Step 7: About the Convergence System
When doing my initial tests, I simply left the screws on the large mirror mounts slightly loose and manually set the two sides so the left and right images appeared to be similarly composed. I could compare the positions of the two mirrors to the base plate to keep them more-or less equal, and found that this was accurate enough. But the process was clumsy and I eventually added a more convenient system to quickly adjust the two large mirrors for convergence. This is the most complicated part of what otherwise is a very simple project, actually.
There are probably many ways this convergence control could be designed, but I used a small cam on a shaft that pushes a 1/4" aluminum rod rearward. At the end of the rod there is a piece of plastic that pushes on a pair of aluminum rods -- one that is attached to each of the large mirror mounts.
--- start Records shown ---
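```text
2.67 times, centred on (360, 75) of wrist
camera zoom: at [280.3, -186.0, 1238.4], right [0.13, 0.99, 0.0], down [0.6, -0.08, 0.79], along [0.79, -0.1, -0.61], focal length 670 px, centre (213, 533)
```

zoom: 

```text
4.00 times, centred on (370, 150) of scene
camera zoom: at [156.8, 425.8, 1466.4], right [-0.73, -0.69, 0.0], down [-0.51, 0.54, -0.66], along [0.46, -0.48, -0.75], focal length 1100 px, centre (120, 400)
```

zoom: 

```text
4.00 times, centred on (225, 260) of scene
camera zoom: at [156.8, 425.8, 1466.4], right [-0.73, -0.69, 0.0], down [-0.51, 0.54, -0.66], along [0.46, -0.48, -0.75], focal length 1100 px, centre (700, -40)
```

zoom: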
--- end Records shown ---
Holes for these rods are also best made prior to gluing the mirrors onto the mounts, and with my system there are also small holes for pins that hook onto the return springs. The return springs attach to the outside ends of the large mirror mounts to pull against the cam, push-rod, and mirror rods. I also used little push springs on the large mirror mounting screws to allow them to move quite freely but stay flat against the base plate.
Step 8: Summary
The use of acrylic for the cam and the push-block allow for tapped set screws -- this is also true of the control handle on the top. But there is no reason these parts could not be carefully made from wood and glued in place on 1/4" dowel stock. My upright posts for supporting the top are also acrylic -- cemented to the base and tapped for #10 / 24 machine screws to hold on the top, but wood posts and wood screws would do just fine.
The photos are admittedly a bit difficult because of the unintended reflections of various surroundings that invariably show in the mirrors when you try to photograph this device, plus trying to see the shiny and/or clear acrylic parts in this prototype.